Top Dollar

New disclosure rules give investors clearer picture of how lucrative the big job can be

MARYLAND'S HIGHEST-PAID CEOs

July 08, 2007|By Laura Smitherman | Laura Smitherman,sun reporter

Lockheed Martin Corp.'s CEO Robert J. Stevens has had a lucrative career at the nation's largest defense contractor, and his pay has been outlined to shareholders for years.

But investors didn't know how lucrative his retirement could be. The Bethesda-based company has disclosed for the first time that in addition to $5.2 million in salary and bonus, plus stock awards and perks last year, Stevens also accrued more than $2 million in three pension plans, two 401(k) plans and a tax-advantaged plan mostly used by the corporate elite.

Companies such as Lockheed Martin are revealing more about the pay and perks conferred on the nation's chief executive officers than ever before. This year, public companies must follow new regulations aimed at shedding a brighter light on the executive pay that some shareholders and activists say has grown unchecked for years. Activists also point out that rank-and-file workers haven't seen proportionate benefits.

"It's fairly amazing, some of the amounts we're seeing, particularly in pensions," said Paul Hodgson, an analyst at the Corporate Library, a governance watchdog group. "If you make millions of dollars a year, you should have been able to save enough money or amass enough stock to get through retirement."

Stevens, whose pay package totaled $18.6 million, ranked among the highest-paid CEOs in Maryland last year, according to a survey by Salary.com of companies with headquarters here. Others included Constellation Energy Group Inc.'s Mayo A. Shattuck III, whose compensation package was worth $20 million, and Legg Mason Inc.'s Raymond A. "Chip" Mason, whose package was valued at $13.7 million.

Overall, 52 Maryland CEOs made more than $1 million last year, according to the salary survey commissioned by The Sun. The survey was based on data obtained from proxy statements and other public filings.

Among the figures revealed in this year's pay reports:

Retirement benefits, sometimes exceeding annual salaries, that were not fully reported or were difficult to quantify in the past.

Multimillion-dollar exit packages, which are often paid even when an executive is fired for poor performance. Such "golden good-byes" had been disclosed previously in employment contracts. But the value of the potential payouts was typically difficult to calculate.

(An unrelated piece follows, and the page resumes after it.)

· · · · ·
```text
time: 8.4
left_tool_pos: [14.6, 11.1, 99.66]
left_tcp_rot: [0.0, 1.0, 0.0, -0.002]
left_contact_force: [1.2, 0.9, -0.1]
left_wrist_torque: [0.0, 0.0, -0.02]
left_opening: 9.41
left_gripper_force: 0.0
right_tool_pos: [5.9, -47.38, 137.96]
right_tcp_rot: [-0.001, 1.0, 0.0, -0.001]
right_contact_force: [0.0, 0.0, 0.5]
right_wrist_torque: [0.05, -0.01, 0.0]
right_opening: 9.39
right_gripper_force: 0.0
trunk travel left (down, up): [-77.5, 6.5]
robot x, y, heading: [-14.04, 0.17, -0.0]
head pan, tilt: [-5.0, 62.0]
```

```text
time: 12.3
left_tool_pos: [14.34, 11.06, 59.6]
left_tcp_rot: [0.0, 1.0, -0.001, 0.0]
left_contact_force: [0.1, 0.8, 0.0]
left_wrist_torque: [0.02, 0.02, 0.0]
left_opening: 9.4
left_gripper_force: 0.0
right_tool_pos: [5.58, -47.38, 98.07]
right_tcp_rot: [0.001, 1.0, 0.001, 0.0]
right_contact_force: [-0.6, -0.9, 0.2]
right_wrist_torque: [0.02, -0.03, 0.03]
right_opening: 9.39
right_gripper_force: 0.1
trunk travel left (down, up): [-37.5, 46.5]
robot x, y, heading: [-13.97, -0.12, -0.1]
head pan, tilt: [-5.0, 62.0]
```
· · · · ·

For example, Silver Spring-based Choice Hotels International Inc. CEO Charles A. Ledsinger Jr. could receive an exit package worth $14.3 million if he were fired, according to public documents. He could collect his salary and bonus, use the company aircraft and expense his country-club dues until December 2009.

Perks that are worth a total of more than $10,000, including corporate jet rides for personal use and home security systems. Before, companies had to disclose only perks worth more than $50,000 and in far less detail.

Among the companies providing the most perks to CEOs in Maryland is Towson-based Black & Decker Corp. The company reported that Chairman and CEO Nolan D. Archibald received 2006 perks including a car and driver for business travel worth $68,553 and personal travel on company planes worth $437,317.

The reports also contain more detailed explanations for how boards of directors determine annual bonuses and other performance-based awards, as required under the new regulations. Investors have groused that directors too often rubber-stamp management recommendations, or set perimeters that inflate pay.

Officials with the Securities and Exchange Commission, the federal agency that crafted the regulations, say that investors are getting a better picture of CEO pay. But regulators have criticized some companies for loading up reports with legalese and boilerplate language, rather than using the "plain English" called for by the rules.

Shareholder advocates complain that some reports are simply too long for the average investor to easily digest. The report from Lockheed Martin is 32 pages. Constellation, which owns the Baltimore Gas and Electric Co. utility, took 28 pages to explain its pay program, and Baltimore's Legg Mason, one of the world's largest money managers, took 18.

Companies contend that the new disclosures can distort executive compensation because what is counted as pay isn't actually in an executive's paycheck.

Perhaps the most controversial is the total compensation figure. It's a calculation dictated by the SEC, which wanted to give shareholders one headline number encompassing the various ways CEOs are rewarded.

Companies complain that the total includes pension earnings that aren't touched as well as stock options that weren't necessarily cashed out. Instead, the total includes the options that the company expensed that year -- an accounting measure that differs from what the company actually granted the executive.